++++ Dataset extract ++++

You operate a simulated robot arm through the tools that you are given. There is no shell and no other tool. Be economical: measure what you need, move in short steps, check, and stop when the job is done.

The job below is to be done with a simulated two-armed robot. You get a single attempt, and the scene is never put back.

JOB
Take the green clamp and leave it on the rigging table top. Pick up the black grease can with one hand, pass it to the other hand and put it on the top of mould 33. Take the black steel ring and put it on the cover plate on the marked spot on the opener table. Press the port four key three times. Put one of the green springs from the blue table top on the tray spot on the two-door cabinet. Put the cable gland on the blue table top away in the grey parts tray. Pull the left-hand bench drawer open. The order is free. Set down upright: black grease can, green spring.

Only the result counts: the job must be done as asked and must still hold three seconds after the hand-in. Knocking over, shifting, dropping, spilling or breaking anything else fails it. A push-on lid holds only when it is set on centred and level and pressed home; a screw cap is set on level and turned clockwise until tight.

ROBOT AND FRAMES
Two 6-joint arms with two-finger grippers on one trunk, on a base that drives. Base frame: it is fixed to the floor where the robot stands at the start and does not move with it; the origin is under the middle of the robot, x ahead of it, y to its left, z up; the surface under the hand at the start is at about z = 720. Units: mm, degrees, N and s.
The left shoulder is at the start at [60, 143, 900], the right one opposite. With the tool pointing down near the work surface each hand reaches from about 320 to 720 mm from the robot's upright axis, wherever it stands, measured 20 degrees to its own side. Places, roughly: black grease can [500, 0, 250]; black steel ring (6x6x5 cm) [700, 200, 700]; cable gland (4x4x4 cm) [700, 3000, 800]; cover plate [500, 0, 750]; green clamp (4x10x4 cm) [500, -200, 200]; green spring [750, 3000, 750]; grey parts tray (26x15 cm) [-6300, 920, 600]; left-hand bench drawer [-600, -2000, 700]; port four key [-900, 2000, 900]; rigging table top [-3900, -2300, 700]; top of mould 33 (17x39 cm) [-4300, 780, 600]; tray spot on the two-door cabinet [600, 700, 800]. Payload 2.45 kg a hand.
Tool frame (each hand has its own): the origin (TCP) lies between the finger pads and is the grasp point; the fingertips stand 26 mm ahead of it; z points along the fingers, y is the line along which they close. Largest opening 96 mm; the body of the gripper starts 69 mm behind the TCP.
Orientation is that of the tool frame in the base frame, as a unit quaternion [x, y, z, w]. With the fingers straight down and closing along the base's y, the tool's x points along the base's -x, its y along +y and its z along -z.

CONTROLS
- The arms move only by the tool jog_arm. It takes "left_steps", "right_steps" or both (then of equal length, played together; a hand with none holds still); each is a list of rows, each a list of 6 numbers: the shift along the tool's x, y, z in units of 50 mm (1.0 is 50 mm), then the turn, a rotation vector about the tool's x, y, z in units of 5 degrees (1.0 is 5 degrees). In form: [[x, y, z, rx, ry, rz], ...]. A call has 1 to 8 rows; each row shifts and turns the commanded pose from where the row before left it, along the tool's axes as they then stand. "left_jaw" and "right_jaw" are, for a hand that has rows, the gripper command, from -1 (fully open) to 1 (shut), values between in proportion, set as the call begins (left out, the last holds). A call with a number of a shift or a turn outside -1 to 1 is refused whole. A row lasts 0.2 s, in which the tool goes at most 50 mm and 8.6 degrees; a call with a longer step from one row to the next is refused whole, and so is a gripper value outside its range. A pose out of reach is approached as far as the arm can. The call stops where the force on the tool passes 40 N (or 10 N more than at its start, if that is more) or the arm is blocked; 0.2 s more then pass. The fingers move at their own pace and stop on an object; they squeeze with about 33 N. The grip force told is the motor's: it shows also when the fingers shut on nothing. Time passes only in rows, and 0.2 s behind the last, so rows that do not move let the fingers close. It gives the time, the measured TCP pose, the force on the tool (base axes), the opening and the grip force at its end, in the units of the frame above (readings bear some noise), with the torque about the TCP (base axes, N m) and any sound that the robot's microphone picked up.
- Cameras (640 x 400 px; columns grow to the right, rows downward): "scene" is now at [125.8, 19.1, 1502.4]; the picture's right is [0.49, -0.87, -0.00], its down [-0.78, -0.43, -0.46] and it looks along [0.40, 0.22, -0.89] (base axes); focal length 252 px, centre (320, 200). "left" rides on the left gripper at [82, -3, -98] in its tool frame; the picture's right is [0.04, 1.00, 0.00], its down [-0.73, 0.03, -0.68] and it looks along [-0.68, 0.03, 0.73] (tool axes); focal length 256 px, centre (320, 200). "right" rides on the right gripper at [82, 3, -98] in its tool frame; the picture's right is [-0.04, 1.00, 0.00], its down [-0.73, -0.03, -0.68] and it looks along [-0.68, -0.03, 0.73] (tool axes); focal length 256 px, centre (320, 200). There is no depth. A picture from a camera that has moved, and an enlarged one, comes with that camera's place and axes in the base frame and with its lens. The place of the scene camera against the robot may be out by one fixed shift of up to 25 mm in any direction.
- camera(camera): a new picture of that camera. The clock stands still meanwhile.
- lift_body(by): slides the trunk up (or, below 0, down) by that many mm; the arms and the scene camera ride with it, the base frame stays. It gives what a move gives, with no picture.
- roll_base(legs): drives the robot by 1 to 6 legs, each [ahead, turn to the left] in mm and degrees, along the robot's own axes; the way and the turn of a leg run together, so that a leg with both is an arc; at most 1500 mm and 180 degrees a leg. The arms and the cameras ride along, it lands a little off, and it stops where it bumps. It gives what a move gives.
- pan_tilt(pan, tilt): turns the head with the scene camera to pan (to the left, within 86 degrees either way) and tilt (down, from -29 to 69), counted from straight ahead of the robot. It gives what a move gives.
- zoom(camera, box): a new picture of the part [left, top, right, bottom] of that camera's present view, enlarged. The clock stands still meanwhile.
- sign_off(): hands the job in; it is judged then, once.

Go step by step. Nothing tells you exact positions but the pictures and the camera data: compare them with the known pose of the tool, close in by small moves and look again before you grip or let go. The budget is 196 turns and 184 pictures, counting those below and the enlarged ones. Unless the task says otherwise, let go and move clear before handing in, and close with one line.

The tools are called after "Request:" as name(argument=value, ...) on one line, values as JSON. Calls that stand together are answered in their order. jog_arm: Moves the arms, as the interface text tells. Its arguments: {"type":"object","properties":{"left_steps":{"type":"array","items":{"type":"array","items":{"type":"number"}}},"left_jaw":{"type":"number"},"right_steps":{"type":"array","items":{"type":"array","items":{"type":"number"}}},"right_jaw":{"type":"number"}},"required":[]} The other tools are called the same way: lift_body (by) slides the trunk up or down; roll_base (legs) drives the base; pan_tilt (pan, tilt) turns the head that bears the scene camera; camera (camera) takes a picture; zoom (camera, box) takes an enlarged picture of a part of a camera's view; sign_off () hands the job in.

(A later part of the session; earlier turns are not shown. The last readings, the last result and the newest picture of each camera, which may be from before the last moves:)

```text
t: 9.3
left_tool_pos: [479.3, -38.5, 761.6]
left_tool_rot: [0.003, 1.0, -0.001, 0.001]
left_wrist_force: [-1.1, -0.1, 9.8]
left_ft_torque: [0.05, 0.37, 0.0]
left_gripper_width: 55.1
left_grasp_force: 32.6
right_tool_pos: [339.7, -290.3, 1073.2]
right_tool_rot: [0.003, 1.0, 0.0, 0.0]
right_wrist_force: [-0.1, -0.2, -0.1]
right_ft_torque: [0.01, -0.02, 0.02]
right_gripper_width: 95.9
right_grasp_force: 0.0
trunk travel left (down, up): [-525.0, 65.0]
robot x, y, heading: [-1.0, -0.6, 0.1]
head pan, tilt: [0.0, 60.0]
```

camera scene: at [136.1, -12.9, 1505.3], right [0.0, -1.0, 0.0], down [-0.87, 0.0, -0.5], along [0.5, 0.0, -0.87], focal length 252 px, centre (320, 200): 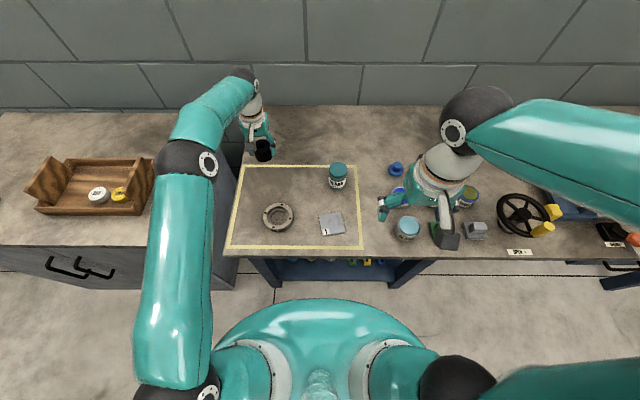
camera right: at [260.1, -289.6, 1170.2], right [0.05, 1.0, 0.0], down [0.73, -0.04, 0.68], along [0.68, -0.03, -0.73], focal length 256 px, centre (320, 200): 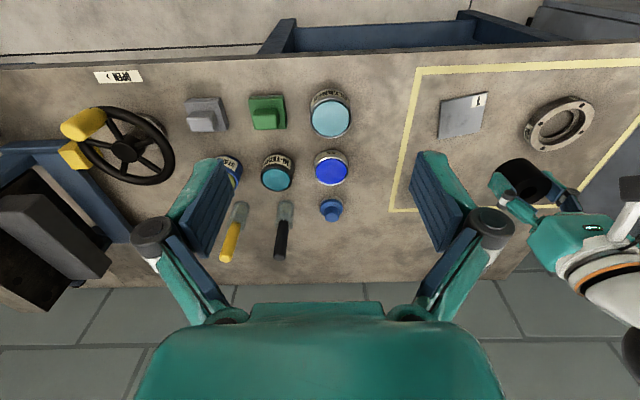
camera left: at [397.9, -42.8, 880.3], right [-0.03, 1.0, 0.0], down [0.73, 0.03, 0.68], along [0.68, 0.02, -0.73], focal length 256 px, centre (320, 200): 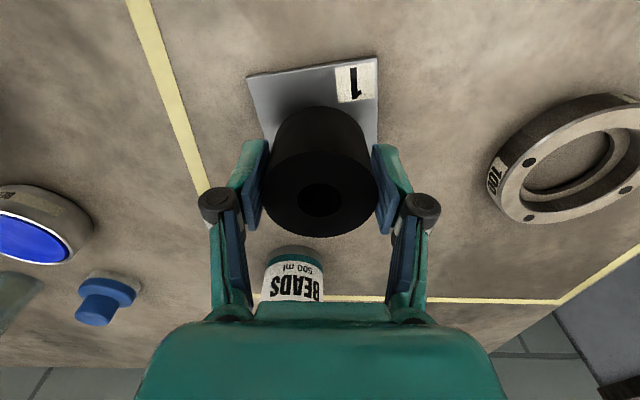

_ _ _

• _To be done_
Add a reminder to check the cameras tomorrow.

++++

• _To be done_
Copy out, exactly, every line from the one that contains "camera scene: at" through the one that contains "camera right: at". Pictures stay out of the copy.

• _The reply_
camera scene: at [136.1, -12.9, 1505.3], right [0.0, -1.0, 0.0], down [-0.87, 0.0, -0.5], along [0.5, 0.0, -0.87], focal length 252 px, centre (320, 200): 
camera right: at [260.1, -289.6, 1170.2], right [0.05, 1.0, 0.0], down [0.73, -0.04, 0.68], along [0.68, -0.03, -0.73], focal length 256 px, centre (320, 200): 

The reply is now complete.